## start RAW DATA

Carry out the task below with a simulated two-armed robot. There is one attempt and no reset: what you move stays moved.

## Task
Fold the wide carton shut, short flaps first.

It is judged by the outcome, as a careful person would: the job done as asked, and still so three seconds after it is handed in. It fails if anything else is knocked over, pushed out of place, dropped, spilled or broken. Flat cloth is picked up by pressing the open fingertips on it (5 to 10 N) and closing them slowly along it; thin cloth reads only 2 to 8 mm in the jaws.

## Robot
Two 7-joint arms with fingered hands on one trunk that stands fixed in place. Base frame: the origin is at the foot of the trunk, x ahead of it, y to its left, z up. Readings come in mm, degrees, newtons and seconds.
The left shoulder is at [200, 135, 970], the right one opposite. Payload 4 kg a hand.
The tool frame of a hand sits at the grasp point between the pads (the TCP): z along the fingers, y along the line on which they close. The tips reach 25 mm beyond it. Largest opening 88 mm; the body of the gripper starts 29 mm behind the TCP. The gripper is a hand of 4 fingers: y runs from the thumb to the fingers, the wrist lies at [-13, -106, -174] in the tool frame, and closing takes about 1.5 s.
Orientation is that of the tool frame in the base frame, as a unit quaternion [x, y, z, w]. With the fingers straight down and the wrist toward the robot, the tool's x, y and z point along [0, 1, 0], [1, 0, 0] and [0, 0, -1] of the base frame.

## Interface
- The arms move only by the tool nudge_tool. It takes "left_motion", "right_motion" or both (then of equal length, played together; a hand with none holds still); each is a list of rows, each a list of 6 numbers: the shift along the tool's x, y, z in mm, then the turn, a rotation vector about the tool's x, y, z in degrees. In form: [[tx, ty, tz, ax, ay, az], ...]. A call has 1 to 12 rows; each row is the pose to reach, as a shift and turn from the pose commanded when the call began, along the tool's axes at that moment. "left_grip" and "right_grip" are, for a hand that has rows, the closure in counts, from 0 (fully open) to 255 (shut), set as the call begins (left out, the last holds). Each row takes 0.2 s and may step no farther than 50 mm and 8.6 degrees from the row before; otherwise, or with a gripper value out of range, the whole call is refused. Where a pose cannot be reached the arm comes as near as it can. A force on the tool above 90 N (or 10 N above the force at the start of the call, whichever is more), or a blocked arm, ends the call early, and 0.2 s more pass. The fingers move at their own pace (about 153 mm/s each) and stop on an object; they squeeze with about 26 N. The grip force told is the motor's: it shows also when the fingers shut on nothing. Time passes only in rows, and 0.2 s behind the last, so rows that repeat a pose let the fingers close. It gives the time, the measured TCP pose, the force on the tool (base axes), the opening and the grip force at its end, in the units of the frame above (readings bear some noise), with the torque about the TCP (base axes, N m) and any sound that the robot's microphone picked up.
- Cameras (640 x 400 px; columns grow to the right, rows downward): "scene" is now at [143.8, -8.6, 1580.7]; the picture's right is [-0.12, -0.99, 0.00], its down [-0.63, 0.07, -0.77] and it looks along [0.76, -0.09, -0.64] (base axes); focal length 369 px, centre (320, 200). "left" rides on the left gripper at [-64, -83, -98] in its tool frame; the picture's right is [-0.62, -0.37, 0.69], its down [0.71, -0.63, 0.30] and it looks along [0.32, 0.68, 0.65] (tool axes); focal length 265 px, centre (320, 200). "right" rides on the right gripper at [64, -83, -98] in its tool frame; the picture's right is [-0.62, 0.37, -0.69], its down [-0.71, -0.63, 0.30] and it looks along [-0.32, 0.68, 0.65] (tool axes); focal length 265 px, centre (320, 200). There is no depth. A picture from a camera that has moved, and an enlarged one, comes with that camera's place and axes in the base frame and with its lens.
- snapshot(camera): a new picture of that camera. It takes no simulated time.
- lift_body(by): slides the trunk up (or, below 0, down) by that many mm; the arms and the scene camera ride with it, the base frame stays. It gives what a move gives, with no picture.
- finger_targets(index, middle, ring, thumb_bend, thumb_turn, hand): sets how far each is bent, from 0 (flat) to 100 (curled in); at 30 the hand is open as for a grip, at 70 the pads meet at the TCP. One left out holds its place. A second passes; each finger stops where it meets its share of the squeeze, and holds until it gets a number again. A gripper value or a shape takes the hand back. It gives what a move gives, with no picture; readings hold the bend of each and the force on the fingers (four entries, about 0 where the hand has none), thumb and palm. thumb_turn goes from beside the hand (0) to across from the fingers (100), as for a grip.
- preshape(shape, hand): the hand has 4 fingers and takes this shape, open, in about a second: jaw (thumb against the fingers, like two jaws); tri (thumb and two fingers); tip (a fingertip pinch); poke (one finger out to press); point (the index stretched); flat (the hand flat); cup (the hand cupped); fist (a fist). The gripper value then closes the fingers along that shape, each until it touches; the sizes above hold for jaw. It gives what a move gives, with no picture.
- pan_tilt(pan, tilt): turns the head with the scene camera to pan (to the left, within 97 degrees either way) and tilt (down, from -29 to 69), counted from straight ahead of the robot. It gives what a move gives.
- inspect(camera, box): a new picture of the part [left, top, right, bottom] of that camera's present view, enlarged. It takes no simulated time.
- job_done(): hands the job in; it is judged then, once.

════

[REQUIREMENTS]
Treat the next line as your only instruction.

## end RAW DATA

[REQUIREMENTS]
Copy whichever lines in the listing above contain the word "moved".

[WRITTEN ANSWER]
Carry out the task below with a simulated two-armed robot. There is one attempt and no reset: what you move stays moved.
- Cameras (640 x 400 px; columns grow to the right, rows downward): "scene" is now at [143.8, -8.6, 1580.7]; the picture's right is [-0.12, -0.99, 0.00], its down [-0.63, 0.07, -0.77] and it looks along [0.76, -0.09, -0.64] (base axes); focal length 369 px, centre (320, 200). "left" rides on the left gripper at [-64, -83, -98] in its tool frame; the picture's right is [-0.62, -0.37, 0.69], its down [0.71, -0.63, 0.30] and it looks along [0.32, 0.68, 0.65] (tool axes); focal length 265 px, centre (320, 200). "right" rides on the right gripper at [64, -83, -98] in its tool frame; the picture's right is [-0.62, 0.37, -0.69], its down [-0.71, -0.63, 0.30] and it looks along [-0.32, 0.68, 0.65] (tool axes); focal length 265 px, centre (320, 200). There is no depth. A picture from a camera that has moved, and an enlarged one, comes with that camera's place and axes in the base frame and with its lens.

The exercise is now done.